Monday, May 07, 2012

Healthier cultural sublimations


What do we do with the natural instincts of basic human nature, the genetic propensities for food, sex, raising young, defense, order, etc? How do we structure them, how do we culturally sublimate them?

When we more accurately answer the question, who are we?, then we can answer the questions of what we ought to be.  If we wrongly define what we are then we will have misdirection in what we ought to be.

We need now to take more social advice from sociobiology than political journalism. For example, if human beings and human nature is group-selecting in the origin of their basic ethics (as E. O. Wilson has recently reiterated) then we need cultural ways to provide or sublimate these natural instincts of human nature.
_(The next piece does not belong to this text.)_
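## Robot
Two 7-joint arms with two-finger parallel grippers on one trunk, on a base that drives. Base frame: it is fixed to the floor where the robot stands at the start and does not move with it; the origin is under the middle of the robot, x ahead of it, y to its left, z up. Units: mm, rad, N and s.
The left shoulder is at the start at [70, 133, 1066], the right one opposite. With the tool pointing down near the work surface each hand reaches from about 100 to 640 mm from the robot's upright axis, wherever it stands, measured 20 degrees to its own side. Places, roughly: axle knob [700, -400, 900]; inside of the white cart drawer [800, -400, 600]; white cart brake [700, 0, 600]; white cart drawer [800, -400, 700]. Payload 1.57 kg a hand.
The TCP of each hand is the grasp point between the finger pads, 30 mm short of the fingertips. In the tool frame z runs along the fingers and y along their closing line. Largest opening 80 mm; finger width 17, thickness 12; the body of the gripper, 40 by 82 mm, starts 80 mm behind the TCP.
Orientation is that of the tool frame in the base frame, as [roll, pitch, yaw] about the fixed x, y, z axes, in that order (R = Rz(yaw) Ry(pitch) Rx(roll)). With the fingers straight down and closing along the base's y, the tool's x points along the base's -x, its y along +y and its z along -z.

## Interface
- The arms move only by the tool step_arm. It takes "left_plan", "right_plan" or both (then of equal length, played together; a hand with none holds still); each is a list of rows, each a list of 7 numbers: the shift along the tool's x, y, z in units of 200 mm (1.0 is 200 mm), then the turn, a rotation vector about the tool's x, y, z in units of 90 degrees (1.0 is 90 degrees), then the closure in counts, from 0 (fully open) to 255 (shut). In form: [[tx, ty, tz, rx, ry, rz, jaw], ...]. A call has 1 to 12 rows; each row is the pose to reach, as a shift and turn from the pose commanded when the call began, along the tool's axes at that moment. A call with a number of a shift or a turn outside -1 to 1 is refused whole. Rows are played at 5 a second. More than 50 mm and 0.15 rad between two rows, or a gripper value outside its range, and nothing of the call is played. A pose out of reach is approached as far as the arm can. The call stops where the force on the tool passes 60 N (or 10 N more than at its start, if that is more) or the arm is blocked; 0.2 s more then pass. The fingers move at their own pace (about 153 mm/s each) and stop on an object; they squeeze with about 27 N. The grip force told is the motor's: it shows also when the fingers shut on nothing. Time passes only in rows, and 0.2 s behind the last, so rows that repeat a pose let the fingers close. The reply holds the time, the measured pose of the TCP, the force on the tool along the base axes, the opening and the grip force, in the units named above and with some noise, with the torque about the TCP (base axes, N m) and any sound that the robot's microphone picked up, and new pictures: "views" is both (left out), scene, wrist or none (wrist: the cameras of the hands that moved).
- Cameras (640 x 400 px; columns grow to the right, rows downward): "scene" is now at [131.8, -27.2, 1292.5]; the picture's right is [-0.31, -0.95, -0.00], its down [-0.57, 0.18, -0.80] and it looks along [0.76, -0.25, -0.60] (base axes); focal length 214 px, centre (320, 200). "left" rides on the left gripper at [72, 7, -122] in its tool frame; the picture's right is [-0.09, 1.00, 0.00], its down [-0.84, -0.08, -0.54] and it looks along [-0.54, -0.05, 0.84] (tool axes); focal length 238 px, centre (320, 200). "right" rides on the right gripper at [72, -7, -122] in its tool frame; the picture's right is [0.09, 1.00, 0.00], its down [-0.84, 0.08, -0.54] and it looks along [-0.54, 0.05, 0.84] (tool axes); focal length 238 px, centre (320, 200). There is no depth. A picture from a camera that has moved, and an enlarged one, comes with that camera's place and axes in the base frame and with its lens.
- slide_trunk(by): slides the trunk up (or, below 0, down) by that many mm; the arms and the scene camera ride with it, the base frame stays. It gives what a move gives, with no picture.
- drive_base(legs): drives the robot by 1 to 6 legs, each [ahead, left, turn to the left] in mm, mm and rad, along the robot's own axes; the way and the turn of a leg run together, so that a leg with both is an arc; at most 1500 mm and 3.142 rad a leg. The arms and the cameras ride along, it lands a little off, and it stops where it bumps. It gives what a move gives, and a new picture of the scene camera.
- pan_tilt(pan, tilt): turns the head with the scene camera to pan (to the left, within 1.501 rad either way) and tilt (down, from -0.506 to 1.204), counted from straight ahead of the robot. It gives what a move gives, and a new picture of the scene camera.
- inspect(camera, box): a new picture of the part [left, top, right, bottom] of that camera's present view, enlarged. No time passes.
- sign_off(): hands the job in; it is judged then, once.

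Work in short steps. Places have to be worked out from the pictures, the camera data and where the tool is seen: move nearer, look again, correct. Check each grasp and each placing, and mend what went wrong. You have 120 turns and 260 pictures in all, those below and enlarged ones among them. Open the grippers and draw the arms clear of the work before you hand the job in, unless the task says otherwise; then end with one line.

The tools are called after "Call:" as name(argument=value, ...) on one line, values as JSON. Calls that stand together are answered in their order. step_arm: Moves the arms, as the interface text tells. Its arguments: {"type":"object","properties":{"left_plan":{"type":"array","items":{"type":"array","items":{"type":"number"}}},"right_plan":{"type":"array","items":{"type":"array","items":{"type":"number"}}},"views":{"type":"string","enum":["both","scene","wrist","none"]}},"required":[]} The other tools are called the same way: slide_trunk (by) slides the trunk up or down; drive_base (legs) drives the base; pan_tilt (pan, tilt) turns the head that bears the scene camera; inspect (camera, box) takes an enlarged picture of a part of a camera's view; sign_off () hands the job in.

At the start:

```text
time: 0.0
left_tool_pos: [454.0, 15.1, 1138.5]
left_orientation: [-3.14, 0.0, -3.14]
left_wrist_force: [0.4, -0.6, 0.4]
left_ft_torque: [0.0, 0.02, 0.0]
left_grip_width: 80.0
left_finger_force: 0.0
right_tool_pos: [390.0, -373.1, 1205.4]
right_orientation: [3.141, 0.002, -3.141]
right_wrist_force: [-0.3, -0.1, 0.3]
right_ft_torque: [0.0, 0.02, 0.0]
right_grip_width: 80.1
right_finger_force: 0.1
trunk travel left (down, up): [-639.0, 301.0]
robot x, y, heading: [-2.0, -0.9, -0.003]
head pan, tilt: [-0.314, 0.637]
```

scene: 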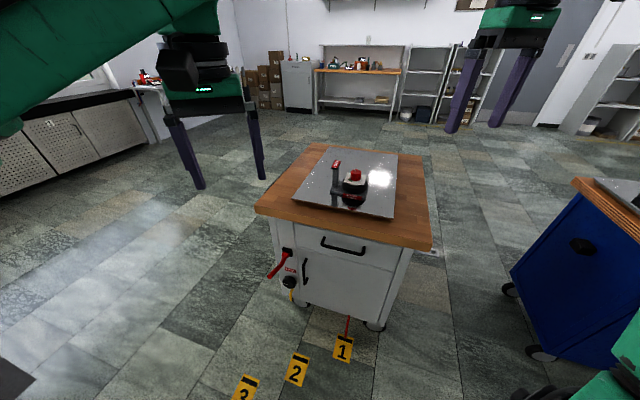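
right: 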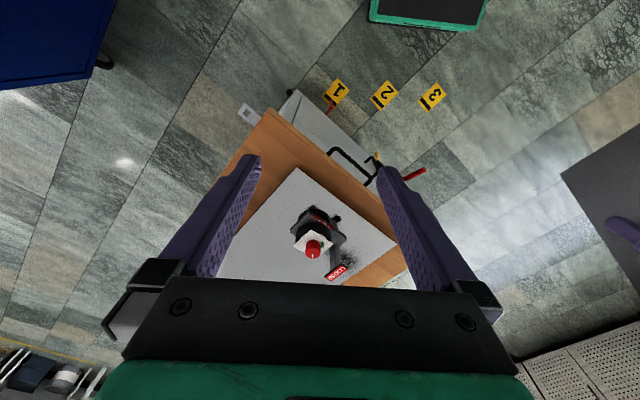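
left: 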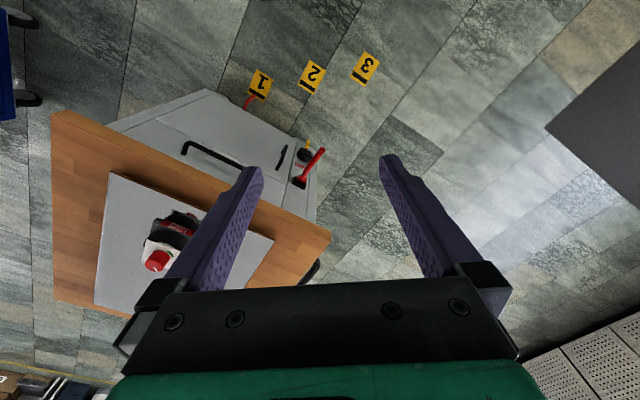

The ethics of group-selection lead most naturally to small, distinct states, or even ethnostates, but they also naturally become competitive and need the cultural sublimation of at least a light federalism to protect their independence. We need the perspective that Raymond Cattell called “controlled competitive competition” between groups, as the sublimation of aggression through sports does, along with the sublimating affirmations of the arts.

This would return us to the realities of natural instinctive human nature with healthier cultural sublimations.

Religion can ground this human nature and this social structure in the sacred ethics of long-term evolution to Godhood in the cosmos for all groups, as the Theoevolutionary Church does.